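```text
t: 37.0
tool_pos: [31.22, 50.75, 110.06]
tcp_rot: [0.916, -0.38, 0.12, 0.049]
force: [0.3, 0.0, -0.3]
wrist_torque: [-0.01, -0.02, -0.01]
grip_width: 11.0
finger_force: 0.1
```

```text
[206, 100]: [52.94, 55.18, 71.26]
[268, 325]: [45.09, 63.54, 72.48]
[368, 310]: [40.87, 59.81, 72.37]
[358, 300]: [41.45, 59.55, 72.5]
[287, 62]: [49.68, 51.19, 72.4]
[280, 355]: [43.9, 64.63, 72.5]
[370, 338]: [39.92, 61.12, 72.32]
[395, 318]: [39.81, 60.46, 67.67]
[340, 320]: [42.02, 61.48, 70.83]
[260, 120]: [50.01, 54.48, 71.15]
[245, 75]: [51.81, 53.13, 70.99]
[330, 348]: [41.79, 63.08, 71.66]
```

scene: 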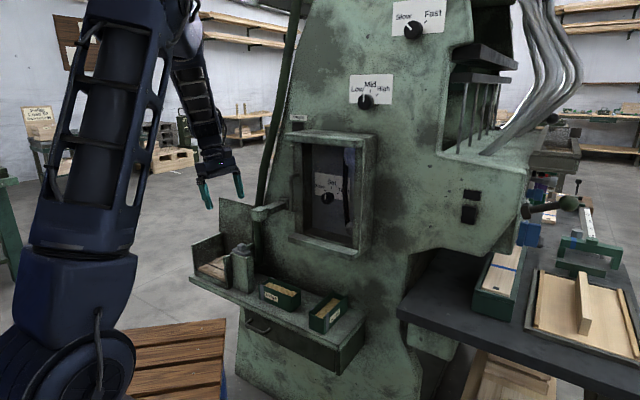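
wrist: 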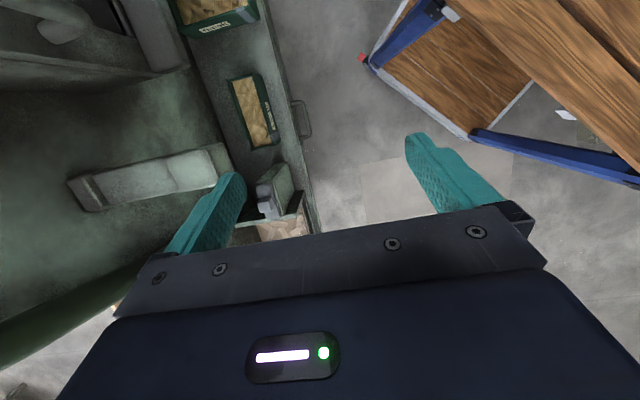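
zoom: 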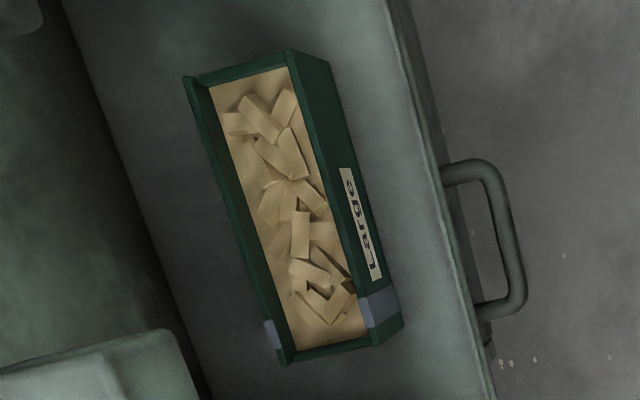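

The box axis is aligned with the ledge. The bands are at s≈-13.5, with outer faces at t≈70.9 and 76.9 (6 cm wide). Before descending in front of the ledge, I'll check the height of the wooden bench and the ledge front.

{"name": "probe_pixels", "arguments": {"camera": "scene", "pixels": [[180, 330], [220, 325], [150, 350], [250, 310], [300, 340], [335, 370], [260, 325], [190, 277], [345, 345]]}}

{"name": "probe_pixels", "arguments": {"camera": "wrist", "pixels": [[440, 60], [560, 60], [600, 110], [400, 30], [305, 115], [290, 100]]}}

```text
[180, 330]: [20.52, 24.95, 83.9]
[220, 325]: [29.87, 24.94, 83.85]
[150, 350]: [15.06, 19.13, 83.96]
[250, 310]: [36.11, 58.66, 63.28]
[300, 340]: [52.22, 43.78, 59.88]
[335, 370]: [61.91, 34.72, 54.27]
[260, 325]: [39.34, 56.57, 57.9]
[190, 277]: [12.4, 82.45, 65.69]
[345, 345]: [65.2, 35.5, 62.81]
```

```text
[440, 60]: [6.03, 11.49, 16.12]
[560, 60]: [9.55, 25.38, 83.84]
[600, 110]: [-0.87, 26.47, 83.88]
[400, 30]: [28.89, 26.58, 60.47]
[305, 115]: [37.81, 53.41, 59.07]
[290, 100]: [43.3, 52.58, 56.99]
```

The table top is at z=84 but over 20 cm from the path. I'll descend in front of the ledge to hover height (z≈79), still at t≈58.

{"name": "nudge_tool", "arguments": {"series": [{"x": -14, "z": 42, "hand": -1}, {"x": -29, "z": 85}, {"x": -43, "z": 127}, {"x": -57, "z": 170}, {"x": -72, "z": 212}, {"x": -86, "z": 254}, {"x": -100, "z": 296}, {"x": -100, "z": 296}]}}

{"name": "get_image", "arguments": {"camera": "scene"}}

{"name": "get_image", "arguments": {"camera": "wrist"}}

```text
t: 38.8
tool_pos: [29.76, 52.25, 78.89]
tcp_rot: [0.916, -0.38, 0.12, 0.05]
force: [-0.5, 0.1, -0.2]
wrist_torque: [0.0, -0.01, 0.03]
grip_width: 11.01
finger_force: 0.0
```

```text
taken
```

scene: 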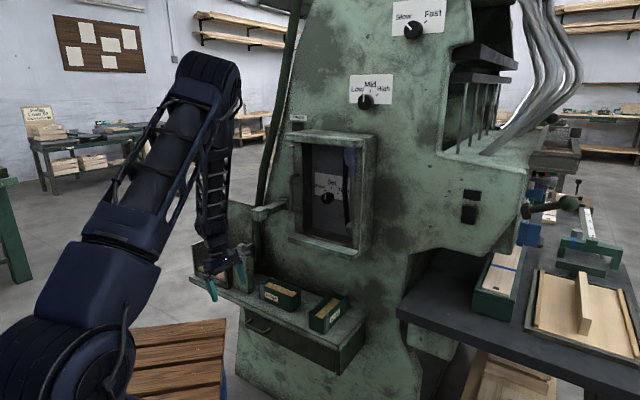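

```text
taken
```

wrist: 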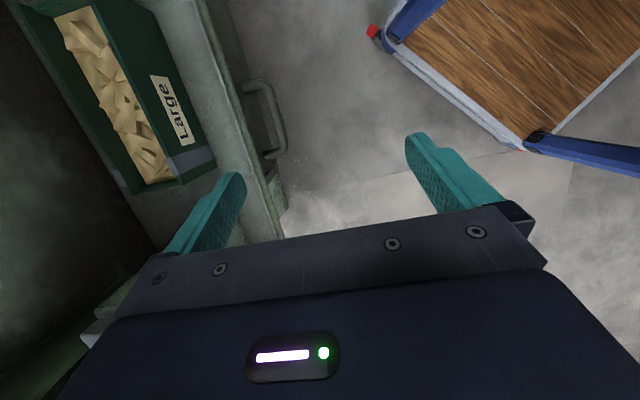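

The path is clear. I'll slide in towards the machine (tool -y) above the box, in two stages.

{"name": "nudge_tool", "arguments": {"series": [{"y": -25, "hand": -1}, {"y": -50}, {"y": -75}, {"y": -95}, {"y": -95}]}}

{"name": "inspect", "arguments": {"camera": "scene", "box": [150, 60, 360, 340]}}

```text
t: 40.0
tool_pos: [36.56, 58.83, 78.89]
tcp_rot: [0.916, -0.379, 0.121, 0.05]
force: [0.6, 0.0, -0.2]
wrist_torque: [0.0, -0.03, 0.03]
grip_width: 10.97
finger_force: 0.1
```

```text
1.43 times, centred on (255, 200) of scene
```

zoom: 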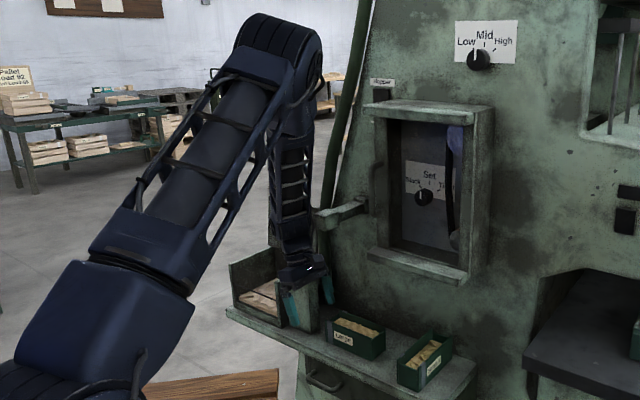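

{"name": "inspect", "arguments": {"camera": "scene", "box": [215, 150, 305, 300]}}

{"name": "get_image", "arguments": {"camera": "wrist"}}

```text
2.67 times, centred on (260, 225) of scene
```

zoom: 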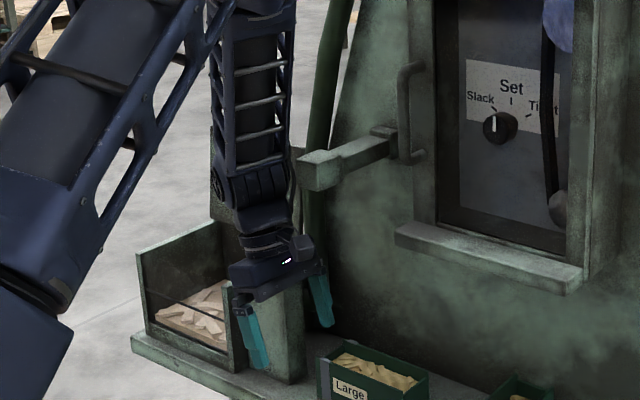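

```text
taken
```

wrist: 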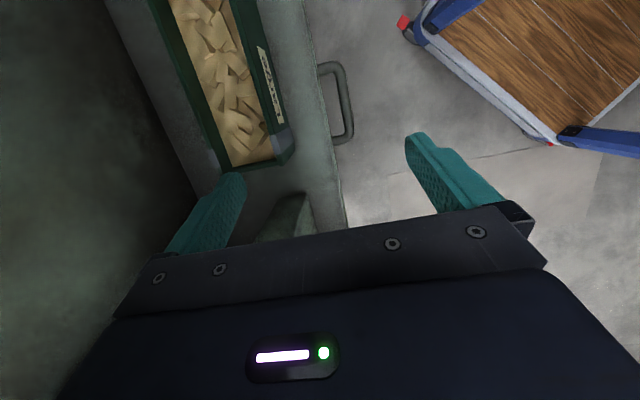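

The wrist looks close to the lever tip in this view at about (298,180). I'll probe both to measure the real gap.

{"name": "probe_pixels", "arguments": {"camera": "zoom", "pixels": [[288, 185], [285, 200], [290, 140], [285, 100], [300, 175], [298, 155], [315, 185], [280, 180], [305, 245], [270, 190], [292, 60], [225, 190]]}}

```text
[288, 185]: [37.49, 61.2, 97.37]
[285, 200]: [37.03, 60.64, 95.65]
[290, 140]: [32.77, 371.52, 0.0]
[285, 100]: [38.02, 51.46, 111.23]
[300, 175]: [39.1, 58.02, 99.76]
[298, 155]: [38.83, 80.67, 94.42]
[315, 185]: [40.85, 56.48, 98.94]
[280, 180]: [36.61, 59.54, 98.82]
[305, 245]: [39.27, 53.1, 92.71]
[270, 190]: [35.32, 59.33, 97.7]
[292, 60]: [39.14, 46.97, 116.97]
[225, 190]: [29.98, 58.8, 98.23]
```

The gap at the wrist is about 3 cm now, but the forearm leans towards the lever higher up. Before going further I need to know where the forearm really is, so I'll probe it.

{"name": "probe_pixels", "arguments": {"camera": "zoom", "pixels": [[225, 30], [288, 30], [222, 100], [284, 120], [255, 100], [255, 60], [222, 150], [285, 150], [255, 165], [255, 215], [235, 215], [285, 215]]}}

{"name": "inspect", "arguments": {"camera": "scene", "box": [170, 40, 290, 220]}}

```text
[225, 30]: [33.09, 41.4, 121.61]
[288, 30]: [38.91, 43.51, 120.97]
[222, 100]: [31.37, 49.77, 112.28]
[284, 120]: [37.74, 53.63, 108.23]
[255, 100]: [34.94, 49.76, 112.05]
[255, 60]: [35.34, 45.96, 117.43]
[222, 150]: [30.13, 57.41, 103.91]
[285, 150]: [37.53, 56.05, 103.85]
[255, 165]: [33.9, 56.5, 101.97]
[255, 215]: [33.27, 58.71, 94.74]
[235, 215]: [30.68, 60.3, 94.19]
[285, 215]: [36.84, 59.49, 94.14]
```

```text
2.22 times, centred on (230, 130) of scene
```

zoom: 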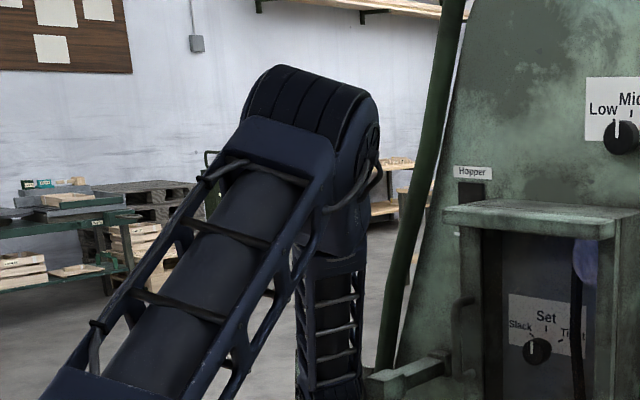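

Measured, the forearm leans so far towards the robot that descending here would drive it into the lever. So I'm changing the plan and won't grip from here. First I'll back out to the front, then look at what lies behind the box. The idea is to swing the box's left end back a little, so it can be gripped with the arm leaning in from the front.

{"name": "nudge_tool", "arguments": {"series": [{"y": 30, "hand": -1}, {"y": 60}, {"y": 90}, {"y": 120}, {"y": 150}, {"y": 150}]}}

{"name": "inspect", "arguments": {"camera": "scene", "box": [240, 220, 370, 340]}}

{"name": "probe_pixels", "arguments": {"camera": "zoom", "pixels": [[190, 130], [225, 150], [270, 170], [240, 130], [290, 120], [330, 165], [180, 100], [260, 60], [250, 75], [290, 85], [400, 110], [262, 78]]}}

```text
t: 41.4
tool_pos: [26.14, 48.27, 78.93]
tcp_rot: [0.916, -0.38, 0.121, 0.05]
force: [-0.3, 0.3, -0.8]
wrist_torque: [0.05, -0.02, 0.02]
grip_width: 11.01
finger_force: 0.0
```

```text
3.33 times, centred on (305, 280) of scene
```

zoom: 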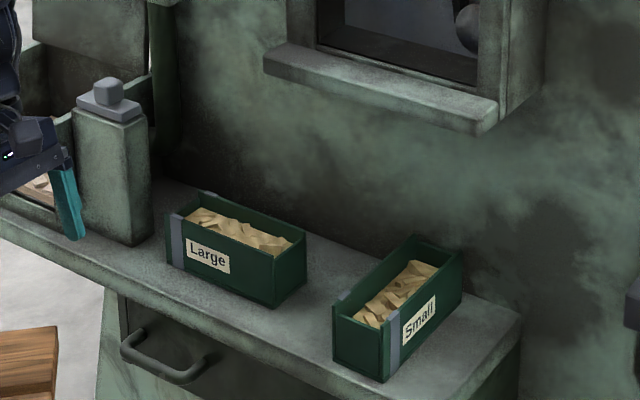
= = = = = = =
▶ [INSTRUCTIONS FOR THE TASK]:
Repeat all the data as it stands, dropping any images it holds. Write them as strings in a JSON array, leaving out blank lines.

▶ [SOLUTION]:
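[
  "```text",
  "t: 37.0",
  "tool_pos: [31.22, 50.75, 110.06]",
  "tcp_rot: [0.916, -0.38, 0.12, 0.049]",
  "force: [0.3, 0.0, -0.3]",
  "wrist_torque: [-0.01, -0.02, -0.01]",
  "grip_width: 11.0",
  "finger_force: 0.1",
  "```",
  "```text",
  "[206, 100]: [52.94, 55.18, 71.26]",
  "[268, 325]: [45.09, 63.54, 72.48]",
  "[368, 310]: [40.87, 59.81, 72.37]",
  "[358, 300]: [41.45, 59.55, 72.5]",
  "[287, 62]: [49.68, 51.19, 72.4]",
  "[280, 355]: [43.9, 64.63, 72.5]",
  "[370, 338]: [39.92, 61.12, 72.32]",
  "[395, 318]: [39.81, 60.46, 67.67]",
  "[340, 320]: [42.02, 61.48, 70.83]",
  "[260, 120]: [50.01, 54.48, 71.15]",
  "[245, 75]: [51.81, 53.13, 70.99]",
  "[330, 348]: [41.79, 63.08, 71.66]",
  "```",
  "scene: ",
  "wrist: ",
  "zoom: ",
  "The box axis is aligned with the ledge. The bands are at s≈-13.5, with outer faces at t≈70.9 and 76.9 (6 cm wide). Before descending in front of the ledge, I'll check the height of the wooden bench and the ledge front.",
  "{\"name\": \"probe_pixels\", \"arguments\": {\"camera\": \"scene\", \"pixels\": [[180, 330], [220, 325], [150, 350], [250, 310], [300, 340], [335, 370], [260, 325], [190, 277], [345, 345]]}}",
  "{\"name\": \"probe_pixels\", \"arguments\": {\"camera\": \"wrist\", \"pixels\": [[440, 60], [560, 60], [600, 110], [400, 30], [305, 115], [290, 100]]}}",
  "```text",
  "[180, 330]: [20.52, 24.95, 83.9]",
  "[220, 325]: [29.87, 24.94, 83.85]",
  "[150, 350]: [15.06, 19.13, 83.96]",
  "[250, 310]: [36.11, 58.66, 63.28]",
  "[300, 340]: [52.22, 43.78, 59.88]",
  "[335, 370]: [61.91, 34.72, 54.27]",
  "[260, 325]: [39.34, 56.57, 57.9]",
  "[190, 277]: [12.4, 82.45, 65.69]",
  "[345, 345]: [65.2, 35.5, 62.81]",
  "```",
  "```text",
  "[440, 60]: [6.03, 11.49, 16.12]",
  "[560, 60]: [9.55, 25.38, 83.84]",
  "[600, 110]: [-0.87, 26.47, 83.88]",
  "[400, 30]: [28.89, 26.58, 60.47]",
  "[305, 115]: [37.81, 53.41, 59.07]",
  "[290, 100]: [43.3, 52.58, 56.99]",
  "```",
  "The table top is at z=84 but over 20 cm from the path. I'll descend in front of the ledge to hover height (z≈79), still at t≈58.",
  "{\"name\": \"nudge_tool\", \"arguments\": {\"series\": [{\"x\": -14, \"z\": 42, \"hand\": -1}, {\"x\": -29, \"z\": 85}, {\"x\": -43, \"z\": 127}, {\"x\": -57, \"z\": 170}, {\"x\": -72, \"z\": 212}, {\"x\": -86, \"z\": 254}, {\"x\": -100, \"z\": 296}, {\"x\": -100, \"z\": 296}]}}",
  "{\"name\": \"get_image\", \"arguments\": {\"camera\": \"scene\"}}",
  "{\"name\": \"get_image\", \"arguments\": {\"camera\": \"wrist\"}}",
  "```text",
  "t: 38.8",
  "tool_pos: [29.76, 52.25, 78.89]",
  "tcp_rot: [0.916, -0.38, 0.12, 0.05]",
  "force: [-0.5, 0.1, -0.2]",
  "wrist_torque: [0.0, -0.01, 0.03]",
  "grip_width: 11.01",
  "finger_force: 0.0",
  "```",
  "```text",
  "taken",
  "```",
  "scene: ",
  "```text",
  "taken",
  "```",
  "wrist: ",
  "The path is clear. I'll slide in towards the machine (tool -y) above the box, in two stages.",
  "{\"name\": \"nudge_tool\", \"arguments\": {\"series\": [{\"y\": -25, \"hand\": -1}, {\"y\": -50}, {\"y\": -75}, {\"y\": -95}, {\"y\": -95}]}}",
  "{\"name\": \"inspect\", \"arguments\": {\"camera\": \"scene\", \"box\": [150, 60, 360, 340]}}",
  "```text",
  "t: 40.0",
  "tool_pos: [36.56, 58.83, 78.89]",
  "tcp_rot: [0.916, -0.379, 0.121, 0.05]",
  "force: [0.6, 0.0, -0.2]",
  "wrist_torque: [0.0, -0.03, 0.03]",
  "grip_width: 10.97",
  "finger_force: 0.1",
  "```",
  "```text",
  "1.43 times, centred on (255, 200) of scene",
  "```",
  "zoom: ",
  "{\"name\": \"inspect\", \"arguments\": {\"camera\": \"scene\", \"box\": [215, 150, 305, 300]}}",
  "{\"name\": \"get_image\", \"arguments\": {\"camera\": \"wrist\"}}",
  "```text",
  "2.67 times, centred on (260, 225) of scene",
  "```",
  "zoom: ",
  "```text",
  "taken",
  "```",
  "wrist: ",
  "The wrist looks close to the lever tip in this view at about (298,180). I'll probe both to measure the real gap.",
  "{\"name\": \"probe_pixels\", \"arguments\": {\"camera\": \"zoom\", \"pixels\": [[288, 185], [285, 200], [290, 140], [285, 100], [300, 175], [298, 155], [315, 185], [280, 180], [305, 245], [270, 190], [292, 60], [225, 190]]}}",
  "```text",
  "[288, 185]: [37.49, 61.2, 97.37]",
  "[285, 200]: [37.03, 60.64, 95.65]",
  "[290, 140]: [32.77, 371.52, 0.0]",
  "[285, 100]: [38.02, 51.46, 111.23]",
  "[300, 175]: [39.1, 58.02, 99.76]",
  "[298, 155]: [38.83, 80.67, 94.42]",
  "[315, 185]: [40.85, 56.48, 98.94]",
  "[280, 180]: [36.61, 59.54, 98.82]",
  "[305, 245]: [39.27, 53.1, 92.71]",
  "[270, 190]: [35.32, 59.33, 97.7]",
  "[292, 60]: [39.14, 46.97, 116.97]",
  "[225, 190]: [29.98, 58.8, 98.23]",
  "```",
  "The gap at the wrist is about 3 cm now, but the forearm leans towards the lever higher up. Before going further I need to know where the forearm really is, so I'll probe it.",
  "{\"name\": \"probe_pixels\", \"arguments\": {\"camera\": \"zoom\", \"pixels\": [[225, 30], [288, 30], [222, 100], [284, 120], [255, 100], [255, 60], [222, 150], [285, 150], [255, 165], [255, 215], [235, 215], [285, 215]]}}",
  "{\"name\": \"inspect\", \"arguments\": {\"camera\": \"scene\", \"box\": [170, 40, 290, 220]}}",
  "```text",
  "[225, 30]: [33.09, 41.4, 121.61]",
  "[288, 30]: [38.91, 43.51, 120.97]",
  "[222, 100]: [31.37, 49.77, 112.28]",
  "[284, 120]: [37.74, 53.63, 108.23]",
  "[255, 100]: [34.94, 49.76, 112.05]",
  "[255, 60]: [35.34, 45.96, 117.43]",
  "[222, 150]: [30.13, 57.41, 103.91]",
  "[285, 150]: [37.53, 56.05, 103.85]",
  "[255, 165]: [33.9, 56.5, 101.97]",
  "[255, 215]: [33.27, 58.71, 94.74]",
  "[235, 215]: [30.68, 60.3, 94.19]",
  "[285, 215]: [36.84, 59.49, 94.14]",
  "```",
  "```text",
  "2.22 times, centred on (230, 130) of scene",
  "```",
  "zoom: ",
  "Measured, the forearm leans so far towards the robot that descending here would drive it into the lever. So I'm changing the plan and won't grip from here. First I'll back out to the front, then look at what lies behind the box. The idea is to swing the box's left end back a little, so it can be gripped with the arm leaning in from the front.",
  "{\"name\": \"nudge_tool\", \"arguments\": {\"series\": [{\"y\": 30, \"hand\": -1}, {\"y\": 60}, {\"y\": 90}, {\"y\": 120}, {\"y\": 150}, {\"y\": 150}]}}",
  "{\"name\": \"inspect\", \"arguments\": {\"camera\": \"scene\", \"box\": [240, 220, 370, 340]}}",
  "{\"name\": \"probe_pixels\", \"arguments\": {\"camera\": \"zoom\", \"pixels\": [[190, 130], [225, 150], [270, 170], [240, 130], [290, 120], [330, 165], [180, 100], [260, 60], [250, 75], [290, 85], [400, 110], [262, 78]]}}",
  "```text",
  "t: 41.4",
  "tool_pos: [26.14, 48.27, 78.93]",
  "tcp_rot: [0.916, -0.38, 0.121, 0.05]",
  "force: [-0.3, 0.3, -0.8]",
  "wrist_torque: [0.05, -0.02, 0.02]",
  "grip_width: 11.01",
  "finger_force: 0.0",
  "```",
  "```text",
  "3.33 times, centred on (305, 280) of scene",
  "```",
  "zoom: "
]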